- _Data lines_:
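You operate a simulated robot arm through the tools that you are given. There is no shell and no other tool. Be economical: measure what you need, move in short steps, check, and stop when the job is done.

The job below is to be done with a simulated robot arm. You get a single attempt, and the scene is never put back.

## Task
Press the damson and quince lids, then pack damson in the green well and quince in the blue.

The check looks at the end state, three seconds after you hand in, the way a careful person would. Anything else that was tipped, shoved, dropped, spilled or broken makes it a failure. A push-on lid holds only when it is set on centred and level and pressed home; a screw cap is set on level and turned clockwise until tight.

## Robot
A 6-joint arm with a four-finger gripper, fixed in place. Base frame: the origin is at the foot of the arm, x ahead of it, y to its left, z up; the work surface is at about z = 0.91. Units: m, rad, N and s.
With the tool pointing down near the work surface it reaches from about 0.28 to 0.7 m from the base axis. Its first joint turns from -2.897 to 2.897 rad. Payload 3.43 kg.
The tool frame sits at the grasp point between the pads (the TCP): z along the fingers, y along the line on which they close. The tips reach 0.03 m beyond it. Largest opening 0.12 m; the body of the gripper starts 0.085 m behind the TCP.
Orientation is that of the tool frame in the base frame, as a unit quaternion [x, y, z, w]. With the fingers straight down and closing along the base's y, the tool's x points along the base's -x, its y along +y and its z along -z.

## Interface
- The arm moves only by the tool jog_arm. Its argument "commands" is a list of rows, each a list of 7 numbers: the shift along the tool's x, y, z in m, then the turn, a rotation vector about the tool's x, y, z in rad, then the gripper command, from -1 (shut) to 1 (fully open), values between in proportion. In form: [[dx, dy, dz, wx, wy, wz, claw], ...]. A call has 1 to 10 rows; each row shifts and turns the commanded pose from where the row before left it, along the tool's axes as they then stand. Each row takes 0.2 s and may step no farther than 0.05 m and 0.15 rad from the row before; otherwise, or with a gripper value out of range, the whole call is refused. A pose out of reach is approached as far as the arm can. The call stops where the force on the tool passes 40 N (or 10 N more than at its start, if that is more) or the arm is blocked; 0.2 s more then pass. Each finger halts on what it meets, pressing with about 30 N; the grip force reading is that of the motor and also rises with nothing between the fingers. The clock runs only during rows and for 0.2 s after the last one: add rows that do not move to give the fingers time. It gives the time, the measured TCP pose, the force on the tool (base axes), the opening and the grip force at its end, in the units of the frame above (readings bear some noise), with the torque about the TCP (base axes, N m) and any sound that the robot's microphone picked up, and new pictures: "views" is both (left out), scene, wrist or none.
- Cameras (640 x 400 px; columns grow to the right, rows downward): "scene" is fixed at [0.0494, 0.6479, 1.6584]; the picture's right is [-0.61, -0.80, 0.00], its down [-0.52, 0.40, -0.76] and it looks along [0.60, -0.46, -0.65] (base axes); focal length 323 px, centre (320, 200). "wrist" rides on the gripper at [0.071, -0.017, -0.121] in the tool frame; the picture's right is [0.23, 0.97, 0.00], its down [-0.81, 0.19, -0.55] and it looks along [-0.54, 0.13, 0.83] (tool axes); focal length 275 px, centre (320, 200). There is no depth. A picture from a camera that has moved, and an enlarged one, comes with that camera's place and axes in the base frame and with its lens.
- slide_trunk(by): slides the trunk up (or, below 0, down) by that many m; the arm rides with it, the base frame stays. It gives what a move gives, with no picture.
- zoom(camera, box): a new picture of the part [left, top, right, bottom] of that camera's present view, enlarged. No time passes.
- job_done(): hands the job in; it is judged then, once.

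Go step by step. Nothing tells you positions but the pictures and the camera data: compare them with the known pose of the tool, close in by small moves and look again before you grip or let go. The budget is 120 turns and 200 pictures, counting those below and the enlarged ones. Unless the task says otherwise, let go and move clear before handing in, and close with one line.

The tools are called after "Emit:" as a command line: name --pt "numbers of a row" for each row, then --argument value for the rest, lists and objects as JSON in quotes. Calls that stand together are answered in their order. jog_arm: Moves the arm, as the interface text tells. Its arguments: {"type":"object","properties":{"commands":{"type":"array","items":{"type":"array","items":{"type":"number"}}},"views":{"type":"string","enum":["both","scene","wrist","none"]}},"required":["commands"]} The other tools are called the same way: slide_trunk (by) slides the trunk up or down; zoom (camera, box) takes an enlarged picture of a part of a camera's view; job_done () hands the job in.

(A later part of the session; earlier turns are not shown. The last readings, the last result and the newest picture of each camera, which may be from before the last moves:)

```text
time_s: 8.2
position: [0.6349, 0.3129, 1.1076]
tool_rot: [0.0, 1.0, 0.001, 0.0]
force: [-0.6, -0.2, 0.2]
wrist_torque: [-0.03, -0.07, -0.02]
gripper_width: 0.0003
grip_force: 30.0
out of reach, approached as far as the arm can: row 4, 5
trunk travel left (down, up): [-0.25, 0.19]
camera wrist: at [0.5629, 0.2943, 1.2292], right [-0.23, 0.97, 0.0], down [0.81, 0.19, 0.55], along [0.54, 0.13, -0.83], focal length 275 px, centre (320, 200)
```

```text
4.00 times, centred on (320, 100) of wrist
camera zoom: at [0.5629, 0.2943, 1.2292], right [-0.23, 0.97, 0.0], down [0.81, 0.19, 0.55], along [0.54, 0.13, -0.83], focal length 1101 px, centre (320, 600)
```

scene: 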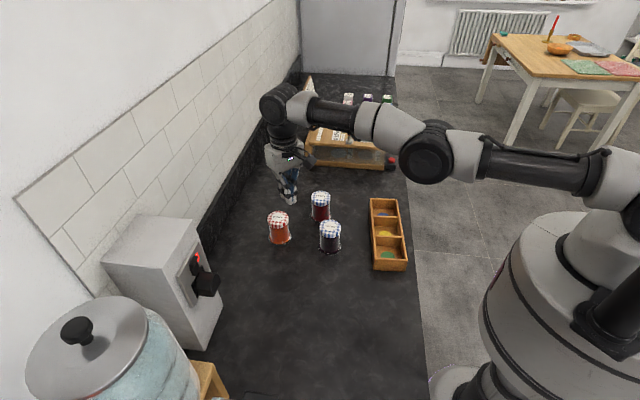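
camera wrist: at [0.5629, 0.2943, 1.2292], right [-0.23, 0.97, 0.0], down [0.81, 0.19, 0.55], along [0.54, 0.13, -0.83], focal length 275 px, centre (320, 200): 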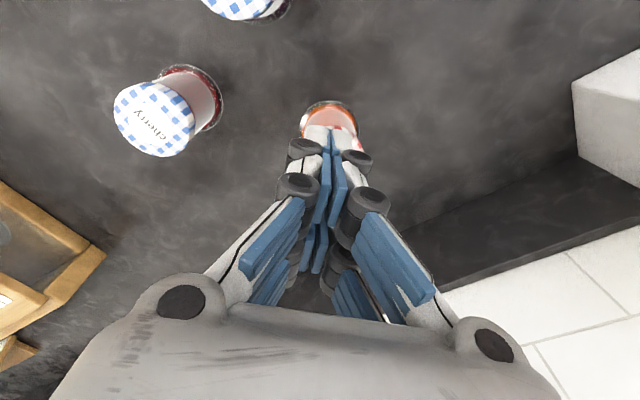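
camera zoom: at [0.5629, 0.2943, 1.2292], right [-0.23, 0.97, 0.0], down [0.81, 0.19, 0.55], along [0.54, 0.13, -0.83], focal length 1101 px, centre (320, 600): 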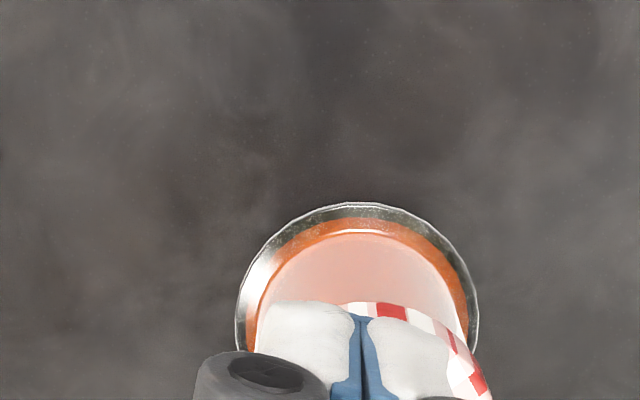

- _Problems to solve_:
(a) Transcribe the page text beginning at "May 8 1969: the". Stop after "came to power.".
(b) Produce the text that comes next in the page text.

- _Page text_:

May 8 1969: the Labour Cabinet, under Harold Wilson, was discussing the Industrial Relations Bill, which was designed to curb the power of trade unions a decade before Margaret Thatcher came to power.
It was an extraordinary occasion. Jim Callaghan, home secretary, was leading the internal opposition to the bill when his colleague Richard Crossman finally lost his temper. “We have got to sink or swim together,” said Crossman.
“Not sink or swim,” replied Callaghan. “Sink or sink.”
“Why can’t you resign if you think like that?” said Crossman. “Get out Jim! Get out!”
There was an awkward silence. Then Callaghan muttered: “Of course, if my colleagues want me to resign, I’m prepared to go if they insist on my going.”
According to the prime source for this exchange, Callaghan “had been punctured. He hadn’t responded, he had crawled and it was quite a moment.”
The source was Crossman, whose diaries caused a phenomenal rumpus when they were posthumously published in 1975. He was backed up by another cabinet diarist, Barbara Castle, though in her account the wording differs slightly. A third, Tony Benn, describes the meeting as “remarkable” but fails to report the exchange.
Scribble, scribble, scribble! Political diaries have become a British phenomenon, both in political and publishing terms. As one former minister advised a Cabinet incomer: “The first thing to do is look round the table and think, ‘Which of these bastards is keeping a diary?’ ” One well-placed source reports that at least three current Cabinet members appear to be taking more notes than would seem necessary for ministerial purposes.
The most successful can turn into a pension plan for their authors. As Mae West put it: “Keep a diary, and one day it’ll keep you.”
A fascinating new anthology, Events, Dear Boy, Events, edited by Ruth Winstone, shows it is even possible to write a history of the past hundred years through snippets from diaries. But the genre is far older than that. The template was created by Samuel Pepys in the 1660s, though it was not until the 19th century that anyone cracked the code of his shorthand and discovered the glory of it.
Generally, the notion of keeping a diary is now considered a bit old-maidish. And Winstone, who has edited diaries by Benn and Chris Mullin, reflects in a postscript: “The political diary may well have reached its natural end. A new technology has turned the centuries-old concept on its head: the blog, the Twitter and the thread.” And with publishers and newspapers enduring hard times, the earnings potential has diminished. For all non-fiction, both advances and payments for serialisation rights are reckoned to have halved over the past decade.

- _Answers for this exercise_:
(a)
May 8 1969: the Labour Cabinet, under Harold Wilson, was discussing the Industrial Relations Bill, which was designed to curb the power of trade unions a decade before Margaret Thatcher came to power.

(b)
Then again, private diaries have many useful purposes: an aide-mémoire, a means of letting off steam, an act of personal homage to the value of one’s life. But the most interesting information is held by those barred from revealing the full story instantly. Britain is a country addicted to suppressing the truth, personal and political, so the insider’s record of events can provide a healing antidote of disclosure. Though government records are supposed to be revealed after 30 years, the most embarrassing documents have a habit of disappearing.
And, as evanescent electronic communications replace documentation, the diary could be more important than ever. Tsarist Russia supposedly consisted of “absolutism tempered by assassination”; British politics could be described as “secrecy tempered by diaries”.
The most enduring diaries rarely come from the very top. The important thing is proximity to power. Pepys was a senior official at the Admiralty, and his diaries covered a tumultuous decade, the 1660s, and mixed close observation of great events – the Great Plague, the Fire of London – with an unexpurgated examination of his own life and frailties.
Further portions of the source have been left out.